While chicken may help to keep certain tick species in check on other livestock, such as cattle and around the house, they are susceptible to tampan or fowl ticks.
These bloodsucking parasites are often overlooked during poultry inspections, as the larvae could be little bigger than mites and only feed at night when birds are roosting. Poultry ticks may cause huge problems when left untreated, especially when birds are produced in large numbers in confined spaces.
What do They Look Like?
Fowl ticks are flat, oval shaped and soft, unlike the hard ticks that usually affect dogs and cats. Like mites, they have eight legs, except during the first larval stages when they have six. They may vary in size from 3 mm to 15 mm in length, depending on the species and whether they have recently fed on blood.

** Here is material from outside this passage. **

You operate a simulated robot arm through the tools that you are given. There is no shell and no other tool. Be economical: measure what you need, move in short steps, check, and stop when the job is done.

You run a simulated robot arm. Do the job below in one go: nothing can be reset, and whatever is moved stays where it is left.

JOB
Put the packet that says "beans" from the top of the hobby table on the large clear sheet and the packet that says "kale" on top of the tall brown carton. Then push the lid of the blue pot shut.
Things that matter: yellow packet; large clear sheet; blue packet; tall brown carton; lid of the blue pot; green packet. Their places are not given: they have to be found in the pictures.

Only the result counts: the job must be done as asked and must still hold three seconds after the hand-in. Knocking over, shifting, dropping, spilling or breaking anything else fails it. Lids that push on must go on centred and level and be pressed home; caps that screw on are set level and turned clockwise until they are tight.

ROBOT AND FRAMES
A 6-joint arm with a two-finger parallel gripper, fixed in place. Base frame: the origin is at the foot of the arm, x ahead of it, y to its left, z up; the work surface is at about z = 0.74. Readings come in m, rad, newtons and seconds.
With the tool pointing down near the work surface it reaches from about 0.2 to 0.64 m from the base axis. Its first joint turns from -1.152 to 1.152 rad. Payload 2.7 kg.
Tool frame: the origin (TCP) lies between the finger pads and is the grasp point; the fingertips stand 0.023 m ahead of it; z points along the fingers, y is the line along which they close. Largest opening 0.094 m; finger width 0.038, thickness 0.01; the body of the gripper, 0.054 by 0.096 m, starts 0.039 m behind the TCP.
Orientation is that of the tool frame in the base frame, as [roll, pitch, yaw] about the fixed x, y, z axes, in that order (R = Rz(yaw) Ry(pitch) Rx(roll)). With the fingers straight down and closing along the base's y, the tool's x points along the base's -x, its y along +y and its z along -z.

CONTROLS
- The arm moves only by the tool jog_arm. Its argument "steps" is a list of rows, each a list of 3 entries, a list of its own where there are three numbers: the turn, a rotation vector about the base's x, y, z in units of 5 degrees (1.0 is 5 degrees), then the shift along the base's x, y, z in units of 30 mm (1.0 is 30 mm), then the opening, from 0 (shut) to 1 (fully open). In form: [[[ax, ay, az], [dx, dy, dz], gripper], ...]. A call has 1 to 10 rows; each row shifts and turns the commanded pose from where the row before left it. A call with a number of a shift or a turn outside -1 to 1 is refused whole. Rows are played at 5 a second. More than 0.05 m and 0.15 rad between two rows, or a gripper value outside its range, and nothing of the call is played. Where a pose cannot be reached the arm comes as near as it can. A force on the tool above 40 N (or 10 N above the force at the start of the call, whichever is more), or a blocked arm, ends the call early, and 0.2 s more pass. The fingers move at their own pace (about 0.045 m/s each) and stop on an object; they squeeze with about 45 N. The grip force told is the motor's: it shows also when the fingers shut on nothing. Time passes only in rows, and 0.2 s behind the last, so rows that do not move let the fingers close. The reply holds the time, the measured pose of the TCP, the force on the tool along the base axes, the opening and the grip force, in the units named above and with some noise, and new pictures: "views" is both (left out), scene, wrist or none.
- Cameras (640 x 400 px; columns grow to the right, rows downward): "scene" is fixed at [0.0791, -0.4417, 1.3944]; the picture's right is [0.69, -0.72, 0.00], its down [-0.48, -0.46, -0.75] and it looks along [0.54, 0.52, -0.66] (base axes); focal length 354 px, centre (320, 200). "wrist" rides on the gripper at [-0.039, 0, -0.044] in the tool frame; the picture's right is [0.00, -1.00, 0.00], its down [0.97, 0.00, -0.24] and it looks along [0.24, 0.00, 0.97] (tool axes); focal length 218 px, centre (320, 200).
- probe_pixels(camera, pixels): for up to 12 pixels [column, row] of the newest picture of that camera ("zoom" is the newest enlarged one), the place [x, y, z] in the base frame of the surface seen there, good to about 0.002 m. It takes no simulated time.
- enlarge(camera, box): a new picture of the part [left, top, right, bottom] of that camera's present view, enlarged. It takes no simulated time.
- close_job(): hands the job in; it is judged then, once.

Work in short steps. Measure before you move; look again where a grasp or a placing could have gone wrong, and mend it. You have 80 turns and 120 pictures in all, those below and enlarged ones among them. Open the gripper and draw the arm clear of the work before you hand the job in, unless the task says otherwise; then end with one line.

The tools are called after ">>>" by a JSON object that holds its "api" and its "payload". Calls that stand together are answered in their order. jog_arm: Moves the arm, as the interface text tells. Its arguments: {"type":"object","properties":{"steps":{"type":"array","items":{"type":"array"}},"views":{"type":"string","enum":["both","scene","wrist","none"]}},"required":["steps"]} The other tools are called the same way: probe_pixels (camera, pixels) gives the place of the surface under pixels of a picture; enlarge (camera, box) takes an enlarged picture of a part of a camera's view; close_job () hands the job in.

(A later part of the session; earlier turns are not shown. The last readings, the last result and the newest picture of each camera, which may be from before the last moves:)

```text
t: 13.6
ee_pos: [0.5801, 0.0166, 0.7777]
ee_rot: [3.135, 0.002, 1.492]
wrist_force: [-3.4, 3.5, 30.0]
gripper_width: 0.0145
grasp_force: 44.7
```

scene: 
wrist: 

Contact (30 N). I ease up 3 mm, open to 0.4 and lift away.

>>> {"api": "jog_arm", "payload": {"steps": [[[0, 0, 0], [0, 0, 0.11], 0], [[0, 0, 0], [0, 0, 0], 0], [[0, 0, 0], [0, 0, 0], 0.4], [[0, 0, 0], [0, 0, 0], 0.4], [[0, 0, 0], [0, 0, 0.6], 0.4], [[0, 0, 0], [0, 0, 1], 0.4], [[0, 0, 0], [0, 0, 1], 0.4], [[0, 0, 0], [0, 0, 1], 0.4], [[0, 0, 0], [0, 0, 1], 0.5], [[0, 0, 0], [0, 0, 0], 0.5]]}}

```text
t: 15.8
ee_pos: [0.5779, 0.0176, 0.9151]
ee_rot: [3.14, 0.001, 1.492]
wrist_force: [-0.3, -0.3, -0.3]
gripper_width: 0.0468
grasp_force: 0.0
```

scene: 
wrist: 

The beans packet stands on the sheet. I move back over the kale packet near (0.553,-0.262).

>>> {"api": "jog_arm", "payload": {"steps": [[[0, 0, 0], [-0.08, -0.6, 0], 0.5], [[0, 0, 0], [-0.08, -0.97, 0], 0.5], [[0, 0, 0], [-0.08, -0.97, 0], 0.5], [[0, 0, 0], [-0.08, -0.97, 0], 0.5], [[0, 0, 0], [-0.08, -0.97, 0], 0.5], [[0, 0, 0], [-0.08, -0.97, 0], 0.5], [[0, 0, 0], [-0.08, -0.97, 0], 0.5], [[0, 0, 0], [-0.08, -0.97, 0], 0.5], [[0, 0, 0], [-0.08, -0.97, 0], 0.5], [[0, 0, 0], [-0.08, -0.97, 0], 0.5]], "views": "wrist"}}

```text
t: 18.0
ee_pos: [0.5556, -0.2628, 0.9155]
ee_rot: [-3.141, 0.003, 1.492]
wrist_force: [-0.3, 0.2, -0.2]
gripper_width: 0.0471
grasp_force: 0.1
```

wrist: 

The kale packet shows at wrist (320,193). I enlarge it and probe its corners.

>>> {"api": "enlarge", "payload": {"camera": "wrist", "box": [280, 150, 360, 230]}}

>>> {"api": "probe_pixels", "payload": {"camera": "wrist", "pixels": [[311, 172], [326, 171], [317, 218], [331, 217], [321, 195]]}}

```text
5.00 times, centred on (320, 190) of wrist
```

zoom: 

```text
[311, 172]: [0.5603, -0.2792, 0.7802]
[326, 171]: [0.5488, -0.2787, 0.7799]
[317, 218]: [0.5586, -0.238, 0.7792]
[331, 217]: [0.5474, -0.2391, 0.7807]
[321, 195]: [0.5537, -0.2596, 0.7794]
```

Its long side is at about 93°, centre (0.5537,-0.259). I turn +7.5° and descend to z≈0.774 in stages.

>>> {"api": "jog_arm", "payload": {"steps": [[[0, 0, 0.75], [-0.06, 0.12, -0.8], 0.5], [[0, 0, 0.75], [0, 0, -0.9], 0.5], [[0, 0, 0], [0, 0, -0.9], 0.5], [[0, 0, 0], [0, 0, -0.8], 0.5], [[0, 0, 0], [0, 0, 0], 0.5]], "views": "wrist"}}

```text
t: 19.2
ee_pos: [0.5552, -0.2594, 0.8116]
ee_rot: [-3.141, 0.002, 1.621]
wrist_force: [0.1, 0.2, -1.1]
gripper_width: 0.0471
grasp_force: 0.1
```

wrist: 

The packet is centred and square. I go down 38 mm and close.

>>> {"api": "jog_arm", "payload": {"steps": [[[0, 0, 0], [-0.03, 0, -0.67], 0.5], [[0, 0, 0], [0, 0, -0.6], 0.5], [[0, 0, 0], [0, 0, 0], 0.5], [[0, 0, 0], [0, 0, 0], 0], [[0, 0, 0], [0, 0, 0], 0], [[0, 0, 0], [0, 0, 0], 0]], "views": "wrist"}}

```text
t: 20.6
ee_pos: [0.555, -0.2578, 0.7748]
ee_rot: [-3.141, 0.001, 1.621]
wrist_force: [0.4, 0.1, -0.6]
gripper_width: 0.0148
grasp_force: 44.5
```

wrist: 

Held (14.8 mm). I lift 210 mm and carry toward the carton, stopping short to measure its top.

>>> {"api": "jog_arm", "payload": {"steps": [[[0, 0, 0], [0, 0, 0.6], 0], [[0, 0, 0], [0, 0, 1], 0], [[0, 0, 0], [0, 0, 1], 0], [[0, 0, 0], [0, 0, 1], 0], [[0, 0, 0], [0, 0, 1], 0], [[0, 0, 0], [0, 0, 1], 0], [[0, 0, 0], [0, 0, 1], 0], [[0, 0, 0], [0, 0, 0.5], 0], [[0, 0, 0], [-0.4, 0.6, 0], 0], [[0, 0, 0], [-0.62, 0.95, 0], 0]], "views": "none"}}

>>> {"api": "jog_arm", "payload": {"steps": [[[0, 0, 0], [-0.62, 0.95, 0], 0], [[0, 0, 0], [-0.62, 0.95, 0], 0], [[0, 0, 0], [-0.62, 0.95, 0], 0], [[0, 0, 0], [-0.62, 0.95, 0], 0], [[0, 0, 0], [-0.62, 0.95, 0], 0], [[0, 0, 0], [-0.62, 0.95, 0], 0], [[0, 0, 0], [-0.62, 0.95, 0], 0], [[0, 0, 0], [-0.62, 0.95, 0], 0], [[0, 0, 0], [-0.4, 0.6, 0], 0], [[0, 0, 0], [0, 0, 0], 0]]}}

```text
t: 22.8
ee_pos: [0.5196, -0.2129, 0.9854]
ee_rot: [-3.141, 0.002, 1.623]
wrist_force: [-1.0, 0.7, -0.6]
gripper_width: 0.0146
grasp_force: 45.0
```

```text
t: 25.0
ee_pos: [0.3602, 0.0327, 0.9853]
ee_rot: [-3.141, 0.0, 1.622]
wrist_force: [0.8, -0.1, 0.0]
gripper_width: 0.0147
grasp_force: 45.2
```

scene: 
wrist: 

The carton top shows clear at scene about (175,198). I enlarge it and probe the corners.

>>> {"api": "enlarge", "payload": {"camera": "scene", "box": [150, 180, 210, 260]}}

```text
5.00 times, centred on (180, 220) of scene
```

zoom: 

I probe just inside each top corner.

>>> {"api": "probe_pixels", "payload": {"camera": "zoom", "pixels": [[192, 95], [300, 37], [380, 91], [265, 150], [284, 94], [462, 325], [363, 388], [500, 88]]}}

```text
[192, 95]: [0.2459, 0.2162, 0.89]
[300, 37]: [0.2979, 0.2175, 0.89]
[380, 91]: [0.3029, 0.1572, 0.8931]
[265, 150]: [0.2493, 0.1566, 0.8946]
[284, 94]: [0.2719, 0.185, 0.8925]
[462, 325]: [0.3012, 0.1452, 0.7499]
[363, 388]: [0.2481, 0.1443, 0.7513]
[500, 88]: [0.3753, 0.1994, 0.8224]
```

They may sit on vegetation in an attempt to “catch” a host, but primarily live in sheltered environments, such as crevices and nests. The larvae can survive for two months and longer, the nymphs for a year and the adults for up to three years without a blood meal.
Signs of Infestation?
They not only cause anaemia in birds, but may also transmit a number of potentially fatal diseases, such as tick paralysis, caused by toxins in their saliva, Borrelia anserine, Borrelia spirochetes, Borreliosis, Spirochaetosis, Pastuerella and West Nile virus.
Signs associated with tick infestations include paralysis, weakness, loss of weight, reduced growth, ruffled plumage, skin blemishes, poor appetite and even diarrhoea. Birds usually become restless, agitated and uneasy at night. Free-range birds might be reluctant to go into the coop.
When inspecting the birds, look out for red tiny spots where the birds might have been bitten. Ticks are usually found around the head and neck, the vent and thinly feathered parts of the body and also on the limbs.
Remember though, that they do not live on the birds and only feed at night, so inspection should be done at a good light at night. In the coop, there might be red spots near crevices and cracks that might indicate their presence.